Despite the tragic occurrences of that dreadful date, the sixties remained a time of hope and optimism. You could turn on the radio and hear the Beach Boys singing of sand, surf, and beautiful women, and everybody all over the country, myself included, was California dreaming. And it wasn’t just in America either. Take a look at the following video which shows footage of the Beach Boys arriving in London:



I love watching this video because it takes me back to a simpler time, a pre-destruction era, a time when America and England had yet to be shipwrecked by bankers, Zionists, and war criminals. The video seems to date back to sometime in the mid-to-late-sixties, but of course even then the termites were already in the woodwork destroying the foundation of the house. As Smith notes,

The exemption of Israel from Kennedy’s nuclear nonproliferation regime was confirmed after his death by President Lyndon Johnson in a telephone call to Clark Clifford…Clifford replaced Robert MacNamara as secretary of defense. In 1968, as the Israelis ramped up processing at their Dimona facility while denying to the US that there was a weapons program, Clifford placed an urgent call to Johnson:

Here Smith breaks off and provides a quote from the Seymour Hersh book, The Samson Option, which in turn quotes the Clark Clifford phone call to Johnson:

“Mr President, I don’t want to live in a world where the Israelis have nuclear weapons.” Johnson’s reply was definitive: “Don’t bother me with this anymore.” And he hung up.

Yep. As I said above, the termites were already in the woodwork. And the last chance to save the house from collapse probably died on June 6, 1968 with the assassination of Robert F. Kennedy. Curious, is it not, how both JFK and his younger brother were killed by “lone gunmen”? Curious, that is, of course, if you accept the official versions of both deaths. But maybe the official explanation of the RFK assassination is equally as false and absurd as the one presented by the Warren Commission and its duplicitous appointees.

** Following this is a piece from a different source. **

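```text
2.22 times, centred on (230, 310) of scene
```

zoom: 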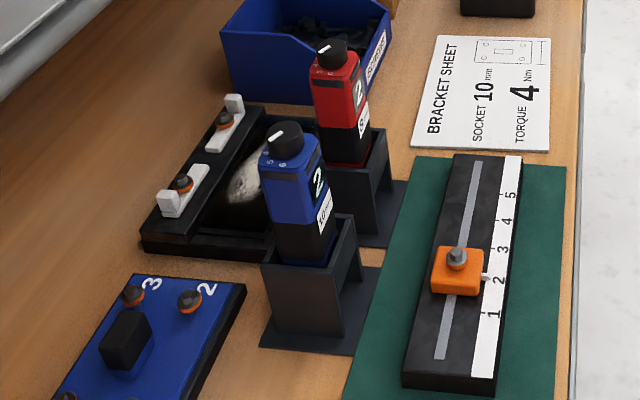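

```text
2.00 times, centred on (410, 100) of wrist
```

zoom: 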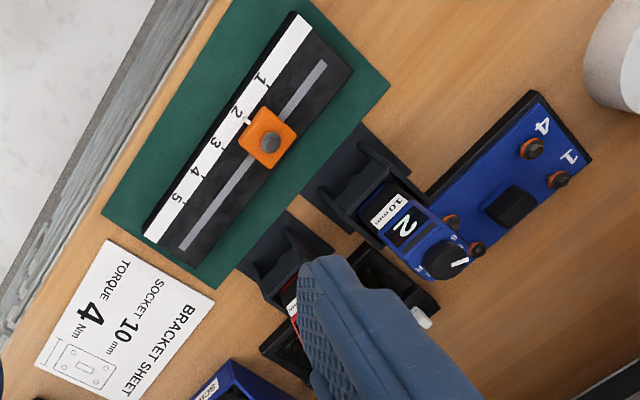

It has been claimed, here, that Sirhan Sirhan, the alleged assassin of RFK, like Oswald in the JFK assassination, was a mere patsy set up to take the fall. What would have happened had RFK been elected president in 1968? Would we have seen a reopening of the investigation into his brother’s death? Could that have been the motive for his killing, and if so, is it possible both assassinations were carried out by the same “unspeakable” forces? As the article notes, both assassinations are said to have been “staged events that fit into a recurrent pattern.”

There’s a lot about the JFK assassination that we still probably don’t know, and there are also factors that, though a part of the public record, have certainly been played down. How many Americans, for instance, are aware that the real name of Jack Ruby, the man who shot Lee Harvey Oswald on nationwide TV, was Jacob Rubenstein? I’d be willing to bet there are quite a few. The vision dims as the liver grows more diseased with cirrhosis. Yet at the same time, we cling to our recollections and remembrances—and while America’s time of useful consciousness may be rapidly running out, we must also remember that death, in whatever form it may come, inherently is followed by rebirth.

Ask not what your country can do for you; ask what you can do for your country—those famous words. JFK spoke them on January 20, 1961, and today, 50 years later, they still have not faded from our memories. I think the reason for that is so many people like my mother took them quite literally to heart. John F. Kennedy, it could be argued, was the last president who inspired us to strive for a shared ideal, who made us feel we were all linked by a common humanity and destiny, and who, in so doing, made us happy and proud that we were Americans. No other president since then has come close to that.